Assuming that DHH did recently say something along these lines, I’ll agree 110%. Hardware gets exponentially cheaper (or more powerful, whichever way you want to look at it) all the time. Programmer time (spent optimizing your app or optimizing your architecture) does not. This isn’t saying there isn’t a time for optimization—there most certainly is—just saying that it’s probably further off than you think.
The argument isn’t that clear-cut, though, because both sides make an incorrect assumption. Adding hardware isn’t free, and it isn’t just a cash expense: hardware has a time expense, too.
Each additional server takes time to manage. And in small companies, this is often done by… the programmer(s).

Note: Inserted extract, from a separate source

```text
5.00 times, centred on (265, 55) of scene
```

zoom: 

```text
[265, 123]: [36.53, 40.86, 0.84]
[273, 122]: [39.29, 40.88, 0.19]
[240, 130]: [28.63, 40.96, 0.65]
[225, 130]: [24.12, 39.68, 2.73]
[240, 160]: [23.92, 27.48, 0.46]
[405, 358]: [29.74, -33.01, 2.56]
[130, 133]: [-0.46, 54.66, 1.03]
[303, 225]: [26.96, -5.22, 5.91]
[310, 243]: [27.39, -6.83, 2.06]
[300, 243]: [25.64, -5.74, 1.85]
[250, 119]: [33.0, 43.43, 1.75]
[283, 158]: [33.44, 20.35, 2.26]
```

Not every server role scales linearly or easily. In a typical modern architecture, webservers, caches, and proxies scale almost linearly. But database access sure doesn’t, especially writes. Sharding increases backup and redundancy requirements, and replication increases application complexity and data fragility.
And not every type of hardware is constantly getting significantly better or cheaper. Parallelized CPU power usually follows this trend, but disk speed doesn’t. It improves much more slowly. Today’s 15K disks aren’t much better, larger, or more reliable than 2004’s, and we’re still at least a few years away from common, practical, affordable SSD use in servers.
So while it doesn’t make much sense to try to micro-optimize the CPU usage of your webservers (outside of algorithmic complexity reductions), it definitely does make sense to reduce database activity, especially writes and nontrivial reads.